Sakin; yerinde duran, hareketsiz, canlı ve hareketli olmayan, canlılık göstermeyen, durgun, dingin, gürültü ve patırtıdan uzak, sessiz, söz ve davranışlarıyle kimseyi rahatsız etmeyen, yumuşak huylu, düzenli, huzurlu, öfkesi veya heyecânı yatışmış, huysuzluğu geçmiş, acısı dinmiş, teskin olmuş, öfke ve telâşa kapılmayan, heyecan belirtisi göstermeyen gibi anlamlara gelir. İşte sakin kelimesi ile ilgili cümleler.
– Sâhipsiz bir gölge kadar sâkin duran Kuru Kadı yavaşça kımıldadı. (Ö. Seyfeddin)
– Sâkin, kibar, dâima dikkatli ve her şeye alâkalıydı. (A. H. Tanpınar)
– Gün sâkindi, gece yıldızlı, yaşamak güzel. (C. S. Tarancı)
– Kendini ona emniyetle veriyor ve nebatla, toprakla açtığı hesâb-ı cârîde aldanmayacağını biliyor, bunun için sâkin ve kendinden emin çalışıyor. (P. Safâ)
– Ancak karısının birkaç tatlı sözü idi ki onu bir dereceye kadar sâkinleştirecekti. (R. N. Güntekin)

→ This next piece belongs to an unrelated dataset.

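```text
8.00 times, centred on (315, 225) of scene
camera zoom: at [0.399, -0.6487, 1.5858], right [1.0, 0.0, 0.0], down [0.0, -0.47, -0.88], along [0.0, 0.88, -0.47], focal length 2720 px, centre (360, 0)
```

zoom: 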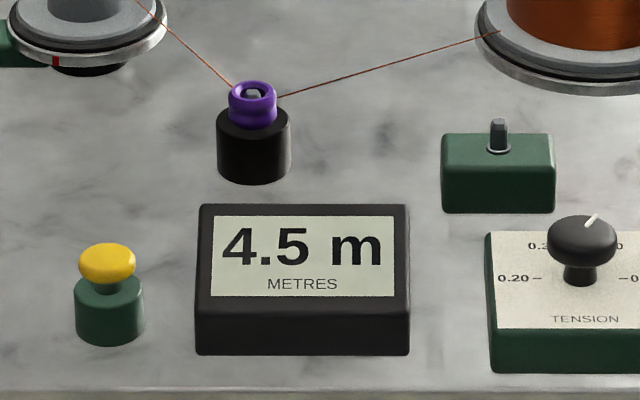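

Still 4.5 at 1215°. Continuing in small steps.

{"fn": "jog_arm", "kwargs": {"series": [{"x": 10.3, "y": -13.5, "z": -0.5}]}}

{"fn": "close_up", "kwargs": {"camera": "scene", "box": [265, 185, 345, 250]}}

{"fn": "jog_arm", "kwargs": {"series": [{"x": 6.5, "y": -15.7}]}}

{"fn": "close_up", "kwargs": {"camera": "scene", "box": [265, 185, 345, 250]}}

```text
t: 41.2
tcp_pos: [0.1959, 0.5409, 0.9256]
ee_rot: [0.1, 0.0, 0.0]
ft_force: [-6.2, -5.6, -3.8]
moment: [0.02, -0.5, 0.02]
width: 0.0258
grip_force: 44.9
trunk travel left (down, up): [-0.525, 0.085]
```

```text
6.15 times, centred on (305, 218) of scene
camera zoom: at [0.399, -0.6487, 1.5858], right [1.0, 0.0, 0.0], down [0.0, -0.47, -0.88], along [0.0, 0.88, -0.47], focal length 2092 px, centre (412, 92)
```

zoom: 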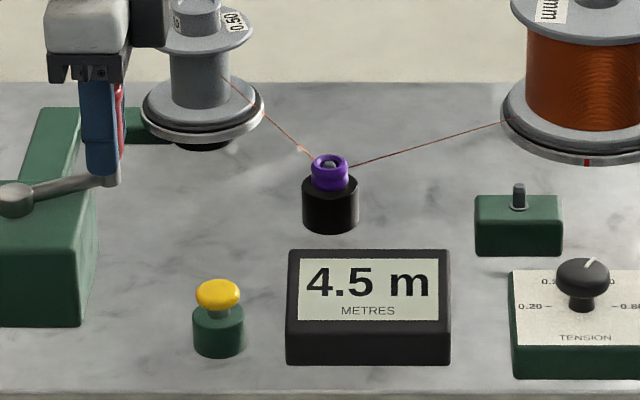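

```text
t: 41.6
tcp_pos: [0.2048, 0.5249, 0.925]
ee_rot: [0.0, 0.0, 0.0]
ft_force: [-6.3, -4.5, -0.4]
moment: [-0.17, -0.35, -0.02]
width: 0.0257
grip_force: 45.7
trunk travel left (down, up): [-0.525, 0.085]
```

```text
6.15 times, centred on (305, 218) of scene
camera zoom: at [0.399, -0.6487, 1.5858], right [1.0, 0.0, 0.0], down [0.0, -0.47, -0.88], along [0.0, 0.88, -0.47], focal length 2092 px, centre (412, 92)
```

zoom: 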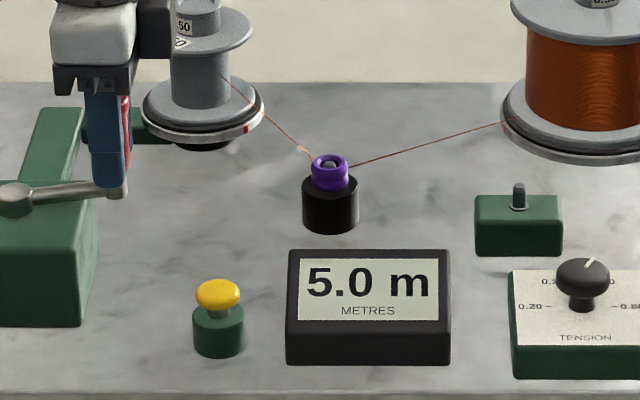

– Ahmet sâkin sâkin parkta oturuyor.
– Bugün açız yine, lâkin yarın ümîd ederim / Sular biraz daha sâkinleşir. Ne çâre, kader. (T. Fikret)
– Sakin bir hayatı vardı kadının.
– Çift günlerin daha sâkin geçeceğini ona söylemişlerdi. (A. H. Tanpınar)
– Sakin kalalım ve bunu enine boyuna dikkatlice düşünelim.
– Silkin ve sâkin ol dedim âvâre gönlüme / Artık kederli hisleri bir bir içinden at. (Y. Kemal)
– Nasıl firâr ediyorduk o leyl-i sâkinde. (H. Sîret)
– Kızacak zannettim, fakat her şeye rağmen çok sâkin.
– Hatta bâzan kendimi hepsinden fazla sâkin buluyorum. (P. Safâ)
– Vâkıa Ahmet de sâkindi. fakat yaratılıştan öyle idi. (A. H. Tanpınar)
– Bahçeler, bağlar, ağaçlar, evler / Yine sessiz, yine sâkin öyle. (O. S. Orhon)
– Eğil bak sevgilim, bu muzlim kuyu / Daldığı hudutsuz sâkin uykuyu / Hep aynı rüyâda geçirmektedir. (N. H. Onan)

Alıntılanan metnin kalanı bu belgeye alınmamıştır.